SHORT TASK ▸ Please copy out the portion of the excerpted passage from "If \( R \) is" to "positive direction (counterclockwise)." without changes.

EXCERPTED PASSAGE ▸
If \( R \) is a closed region in the \( xy \)-plane bounded by a simple closed curve \( C \), and if \( M(x,y) \) and \( N(x,y) \) are continuous functions of \( x \) and \( y \) having continuous derivatives in \( R \), then:
\[ \oint\limits_{C} M\,dx + N\,dy = \iint\limits_{R} \left( \frac{\partial N}{\partial x} - \frac{\partial M}{\partial y} \right) dx\,dy \]where \( C \) is traversed in the positive direction (counterclockwise).
Visual Interpretation
Green's Theorem establishes a relationship between:
- Line integral around a simple closed curve \( C \)
- Double integral over the plane region \( R \) bounded by \( C \)

SUPPLIED MATERIAL ▸
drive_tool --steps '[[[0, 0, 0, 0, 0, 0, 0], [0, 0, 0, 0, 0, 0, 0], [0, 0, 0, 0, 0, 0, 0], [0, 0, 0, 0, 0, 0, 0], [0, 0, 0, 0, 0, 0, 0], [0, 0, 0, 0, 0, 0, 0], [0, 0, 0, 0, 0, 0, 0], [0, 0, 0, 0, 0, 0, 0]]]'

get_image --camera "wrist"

CORRECT ANSWER ▸
If \( R \) is a closed region in the \( xy \)-plane bounded by a simple closed curve \( C \), and if \( M(x,y) \) and \( N(x,y) \) are continuous functions of \( x \) and \( y \) having continuous derivatives in \( R \), then:
\[ \oint\limits_{C} M\,dx + N\,dy = \iint\limits_{R} \left( \frac{\partial N}{\partial x} - \frac{\partial M}{\partial y} \right) dx\,dy \]where \( C \) is traversed in the positive direction (counterclockwise).